The prospect of Shirley Manson singing “This Little Light of Mine” certainly has wicked potential. The Garbage frontwoman folds that child’s hymn into the final minutes of “Beloved Freak,” the last song on Not Your Kind of People, the band’s fifth album and first in seven years. Rising out of post-Lilith Fair ‘90s alt-rock, the Scottish singer/songwriter brought an outlandish sensibility to that decade’s girl power movement, building on the edgier breakthroughs on Liz Phair and PJ Harvey. Manson sang about sex and power like she was the woman who inspired every Nine Inch Nails song, except instead of tormented, she sounded like she was having a blast tormenting whoever the “you” was in her songs. And the band of producers—Butch Vig, Duke Erikson and Steve Marker—churned out a kind of bubblegum industrial that may have predicted the supercompressed radio hits of the 2000s, but they also bolstered Manson’s power plays without sacrificing her personality, her femininity, or her pop perversions. She was, in short, one of the most complex and compelling rock stars of the 1990s.

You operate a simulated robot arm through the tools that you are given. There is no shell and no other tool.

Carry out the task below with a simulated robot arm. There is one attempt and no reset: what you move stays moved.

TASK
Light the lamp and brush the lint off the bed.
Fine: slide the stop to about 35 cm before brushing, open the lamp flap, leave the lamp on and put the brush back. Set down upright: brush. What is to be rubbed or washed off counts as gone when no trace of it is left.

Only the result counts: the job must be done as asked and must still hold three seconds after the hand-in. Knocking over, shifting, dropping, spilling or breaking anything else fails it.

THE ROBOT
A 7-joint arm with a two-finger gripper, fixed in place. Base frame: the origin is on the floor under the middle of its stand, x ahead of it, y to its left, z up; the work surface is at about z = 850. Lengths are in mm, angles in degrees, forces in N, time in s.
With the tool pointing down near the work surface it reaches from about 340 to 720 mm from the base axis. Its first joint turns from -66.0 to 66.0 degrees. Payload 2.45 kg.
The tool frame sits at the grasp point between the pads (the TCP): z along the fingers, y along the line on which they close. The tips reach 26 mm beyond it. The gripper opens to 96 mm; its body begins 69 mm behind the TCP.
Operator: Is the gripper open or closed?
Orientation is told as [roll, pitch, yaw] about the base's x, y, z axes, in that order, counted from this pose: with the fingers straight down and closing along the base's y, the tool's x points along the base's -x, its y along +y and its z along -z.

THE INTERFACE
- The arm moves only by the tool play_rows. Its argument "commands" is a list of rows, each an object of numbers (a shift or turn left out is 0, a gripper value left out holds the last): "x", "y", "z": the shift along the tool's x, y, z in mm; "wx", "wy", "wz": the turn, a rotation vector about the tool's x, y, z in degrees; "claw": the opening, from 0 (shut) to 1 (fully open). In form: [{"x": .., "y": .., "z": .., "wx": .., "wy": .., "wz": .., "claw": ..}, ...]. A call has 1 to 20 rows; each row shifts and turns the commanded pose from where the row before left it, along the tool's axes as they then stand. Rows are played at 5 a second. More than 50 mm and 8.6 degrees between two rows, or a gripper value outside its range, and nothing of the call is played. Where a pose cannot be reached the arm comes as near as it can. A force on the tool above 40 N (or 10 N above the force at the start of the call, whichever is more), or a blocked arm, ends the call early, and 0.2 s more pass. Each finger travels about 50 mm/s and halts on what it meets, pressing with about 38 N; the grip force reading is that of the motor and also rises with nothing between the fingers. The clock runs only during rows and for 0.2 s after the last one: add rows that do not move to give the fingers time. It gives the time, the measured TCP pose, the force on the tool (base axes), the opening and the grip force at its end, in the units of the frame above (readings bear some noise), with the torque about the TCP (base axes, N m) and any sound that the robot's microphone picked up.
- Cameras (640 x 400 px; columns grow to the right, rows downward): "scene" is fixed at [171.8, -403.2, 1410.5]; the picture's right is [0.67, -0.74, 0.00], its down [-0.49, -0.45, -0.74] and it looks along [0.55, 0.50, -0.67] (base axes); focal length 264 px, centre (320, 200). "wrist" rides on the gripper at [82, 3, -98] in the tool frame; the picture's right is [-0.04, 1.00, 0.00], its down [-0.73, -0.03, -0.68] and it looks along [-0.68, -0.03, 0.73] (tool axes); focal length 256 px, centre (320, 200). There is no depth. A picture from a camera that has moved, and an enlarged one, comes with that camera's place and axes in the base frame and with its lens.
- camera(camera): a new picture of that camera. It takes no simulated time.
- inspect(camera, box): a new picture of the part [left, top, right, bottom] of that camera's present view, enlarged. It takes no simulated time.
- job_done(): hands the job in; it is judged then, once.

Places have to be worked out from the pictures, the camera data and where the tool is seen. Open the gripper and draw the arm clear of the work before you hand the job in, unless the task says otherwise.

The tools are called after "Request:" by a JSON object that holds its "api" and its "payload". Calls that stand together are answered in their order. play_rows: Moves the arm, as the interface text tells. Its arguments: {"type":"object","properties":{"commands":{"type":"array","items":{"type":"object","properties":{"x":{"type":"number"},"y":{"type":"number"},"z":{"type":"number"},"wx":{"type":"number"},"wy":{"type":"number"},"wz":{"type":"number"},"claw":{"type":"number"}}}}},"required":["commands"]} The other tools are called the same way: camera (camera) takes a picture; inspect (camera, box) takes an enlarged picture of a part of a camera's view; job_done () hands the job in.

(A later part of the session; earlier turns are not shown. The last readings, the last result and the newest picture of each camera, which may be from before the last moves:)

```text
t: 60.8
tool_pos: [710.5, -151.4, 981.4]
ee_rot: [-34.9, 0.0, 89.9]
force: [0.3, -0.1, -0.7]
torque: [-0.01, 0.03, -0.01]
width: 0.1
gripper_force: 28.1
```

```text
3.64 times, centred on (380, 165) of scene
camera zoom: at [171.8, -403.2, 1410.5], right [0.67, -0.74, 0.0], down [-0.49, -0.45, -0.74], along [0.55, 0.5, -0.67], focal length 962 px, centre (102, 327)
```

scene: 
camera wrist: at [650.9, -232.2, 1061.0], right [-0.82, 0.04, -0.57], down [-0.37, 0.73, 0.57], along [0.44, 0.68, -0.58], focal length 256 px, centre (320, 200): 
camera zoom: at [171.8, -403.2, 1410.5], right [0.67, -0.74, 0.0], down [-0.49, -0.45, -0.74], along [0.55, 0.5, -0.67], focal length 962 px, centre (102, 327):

So Manson, who famously included a reference to golden showers in Garbage’s biggest hit, ought to make “This Little Light of Mine” sound deliciously twisted or at least newly subversive, a poke in the eye to all the pieties the song represents. But she played “Beloved Freak” perfectly straight, fashioning an anthem of be-yourself individuality with all the good intentions, but none of the fab flashiness, of a Lady Gaga deep-album cut. In this context, “Light” is a headslapper, so solemn and earnest and obvious that it plays like a punchline that Manson herself isn’t in on. Which is odd because Manson usually presents herself as a commanding and controlling presence.
“Beloved Freak” is a sad end to an album that strives to be topical, to be relevant—to really, truly mean something in 2012. It may be among the most desperate comebacks in recent memory, and therefore one of the least successful: Everything from the stilted production to Manson’s lyrics to that awful album cover seems hopelessly mired in 1998. What sounded “ahead of its time” circa Version 2.0, their best and most long-lived album, sounds about as timely as an AOL Installer CD circa version 5.0.
Manson can still write a disarming hook, and she can almost sell a line like “It’s a bloody war
of attrition.” She still inhabits her songs bravely and brazenly, which elevates otherwise lackluster material like “Blood for Poppies” and “Man on a Wire.” But that gaze-commanding presence used to be an extension of the songs themselves and not a means of compensation. But even during the album’s high points, her melodies are usually obstructed, not reinforced by the busybody production, which is garish and distracting without contributing a memorable riff or groove.
But more than their tired beats and OCD production, what really sinks Not Your Kind of People is the sad fact that in 2012, Garbage have relinquished their role as provocateurs. Rather than upend expectations of female-driven rock or smuggle darker realities/fantasies onto the radio (or whatever is the present-day equivalent), the band is content to nod toward ideas of nonconformity and individualism without enacting them lyrically or musically.